In smart building use cases, battery-powered wireless IoT devices provide important benefits when it comes to ease and freedom of installation. Here are some important points to consider when choosing between battery-powered vs mains-powered IoT devices.
The Internet of Things, or IoT, is one of the defining characteristics of modern computing. The idea that everything should be connected to facilitate the seamless exchange of information is rapidly gaining traction in everything from smart homes and offices to entire factories.
The smart office is one of the biggest trends in the space. Companies seeking to build a future-proof workplace are now turning to networked sensors, actuators, and other devices to boost productivity, control costs, reduce energy consumption, and more.
There are many applications for IoT technology in the workspace. Environmental sensors, for example, can provide real-time insights into things like air quality, temperature, and humidity. Motion sensors can monitor the presence of employees and visitors, or even the occupancy of specific desks.
Other solutions can monitor things like fill rates of storage areas or rubbish bins. Connected actuators can control machines remotely. The list goes on.
Read: IoT data in smart buildings – how is it used?
Given this huge variety of potential use cases of IoT, one of the most common questions we get asked is whether a mains- or battery-powered device is the best option. In most cases, we would recommend battery-powered devices due to their mobility and ease of use, but there are a few exceptions where a mains-powered device may be preferable.

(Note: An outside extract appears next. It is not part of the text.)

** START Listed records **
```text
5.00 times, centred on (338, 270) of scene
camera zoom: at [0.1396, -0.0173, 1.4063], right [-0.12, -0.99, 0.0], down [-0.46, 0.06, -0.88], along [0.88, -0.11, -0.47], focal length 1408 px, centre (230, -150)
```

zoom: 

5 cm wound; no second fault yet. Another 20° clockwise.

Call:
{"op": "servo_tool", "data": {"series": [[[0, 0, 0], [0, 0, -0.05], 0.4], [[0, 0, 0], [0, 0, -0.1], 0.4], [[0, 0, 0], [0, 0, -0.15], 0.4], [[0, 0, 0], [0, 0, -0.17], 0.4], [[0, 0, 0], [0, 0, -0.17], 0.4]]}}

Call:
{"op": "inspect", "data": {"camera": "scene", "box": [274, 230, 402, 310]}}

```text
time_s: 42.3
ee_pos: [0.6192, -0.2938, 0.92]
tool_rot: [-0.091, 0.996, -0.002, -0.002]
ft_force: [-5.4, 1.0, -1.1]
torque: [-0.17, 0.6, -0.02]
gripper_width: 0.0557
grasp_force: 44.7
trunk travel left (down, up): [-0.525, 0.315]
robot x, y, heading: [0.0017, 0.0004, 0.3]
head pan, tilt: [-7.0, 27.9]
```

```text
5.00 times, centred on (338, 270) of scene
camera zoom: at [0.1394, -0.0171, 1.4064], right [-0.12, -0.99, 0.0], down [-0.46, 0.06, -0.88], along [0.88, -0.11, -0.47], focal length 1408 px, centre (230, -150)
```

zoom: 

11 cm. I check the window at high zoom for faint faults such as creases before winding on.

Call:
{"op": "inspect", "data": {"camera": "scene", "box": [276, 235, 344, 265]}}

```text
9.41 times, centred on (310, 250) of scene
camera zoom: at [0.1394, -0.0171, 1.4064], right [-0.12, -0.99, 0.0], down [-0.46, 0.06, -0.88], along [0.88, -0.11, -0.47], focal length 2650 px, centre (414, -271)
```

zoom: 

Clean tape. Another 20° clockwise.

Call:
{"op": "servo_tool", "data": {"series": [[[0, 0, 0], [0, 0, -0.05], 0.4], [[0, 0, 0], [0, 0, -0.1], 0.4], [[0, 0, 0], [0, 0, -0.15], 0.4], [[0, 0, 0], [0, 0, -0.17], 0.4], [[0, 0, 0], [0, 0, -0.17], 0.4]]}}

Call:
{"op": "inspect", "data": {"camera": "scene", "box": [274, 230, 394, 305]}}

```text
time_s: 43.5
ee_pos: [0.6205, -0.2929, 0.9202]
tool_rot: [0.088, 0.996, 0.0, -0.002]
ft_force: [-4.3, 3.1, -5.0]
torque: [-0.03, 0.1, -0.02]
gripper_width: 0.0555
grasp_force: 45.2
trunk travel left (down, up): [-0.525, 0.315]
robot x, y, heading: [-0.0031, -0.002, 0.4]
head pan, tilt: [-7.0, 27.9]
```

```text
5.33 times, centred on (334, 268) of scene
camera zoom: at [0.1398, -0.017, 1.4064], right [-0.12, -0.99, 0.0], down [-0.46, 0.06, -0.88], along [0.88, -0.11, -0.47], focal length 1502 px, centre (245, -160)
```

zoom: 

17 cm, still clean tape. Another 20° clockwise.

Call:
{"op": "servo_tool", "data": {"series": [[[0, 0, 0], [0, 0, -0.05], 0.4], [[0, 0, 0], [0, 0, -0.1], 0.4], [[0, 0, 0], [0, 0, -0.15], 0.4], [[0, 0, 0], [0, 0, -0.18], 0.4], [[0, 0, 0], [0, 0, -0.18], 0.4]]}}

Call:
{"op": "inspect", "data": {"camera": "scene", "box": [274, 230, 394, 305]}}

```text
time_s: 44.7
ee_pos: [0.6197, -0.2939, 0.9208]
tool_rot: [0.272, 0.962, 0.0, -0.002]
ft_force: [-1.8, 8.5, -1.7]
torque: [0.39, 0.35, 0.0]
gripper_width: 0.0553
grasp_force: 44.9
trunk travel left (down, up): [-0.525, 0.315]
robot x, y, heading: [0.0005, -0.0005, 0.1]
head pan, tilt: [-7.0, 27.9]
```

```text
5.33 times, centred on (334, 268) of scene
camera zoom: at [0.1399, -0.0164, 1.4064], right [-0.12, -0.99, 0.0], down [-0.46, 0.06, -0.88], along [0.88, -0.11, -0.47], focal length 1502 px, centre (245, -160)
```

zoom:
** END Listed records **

Here are some factors to consider when making your choices:
Battery consumption and power draw
The most obvious consideration is the amount of power that the device draws. If it consumes a lot of power, you may need to replace the battery regularly. More power-hungry devices may still run off batteries, but there comes a point when said batteries can get impractically large and heavy. This can end up being expensive and inconvenient, especially for devices that are generally kept in less accessible places.
Despite effectively being embedded computers, IoT devices typically draw so little power that they only need their batteries changing once every five or more years. This is because most IoT devices are just networked sensors designed to collect data and transmit it to the cloud for processing. That means the device itself only needs minimal processing power and memory.
That being said, there are some exceptions. For example, IoT devices equipped with cameras draw significantly more power, which is why connected CCTV systems are often connected directly to the mains. Edge IoT devices, where some of the data processing is done locally, also require more power and may require a mains connection in certain cases. Environment and movement monitoring sensors, on the other hand, typically draw very little power.
It is important to remember that, the harder an IoT device has to work, the more power it will draw. For example, if the device has very short reporting intervals and thus has to transmit a constant stream of data across the network, then it will run out of battery power much quicker – just like a smartphone does if it is constantly downloading or uploading data.
Scalability and ease of maintenance
Battery-powered wireless IoT devices offer by far the greatest degree of flexibility and ease of use. They can be installed practically anywhere, including in hard-to-reach places where there is no mains power available. For use outdoors or in harsh environments like factories, rugged IoT devices are also available. Devices intended for such use are almost invariably powered by batteries and connected wirelessly to the nearest gateway. They are also easier to install and require minimal maintenance.
In most smart building settings, battery-powered devices using cellular connectivity make the most sense. They can be installed quickly and easily, and in abundance in practically any location. In these cases, the only thing that typically needs to be connected to the mains is the gateway itself – the system to which all your IoT sensors and other devices connect. With a wired gateway that supports dozens or even hundreds of connected devices, there is no practical limit to your smart building implementation.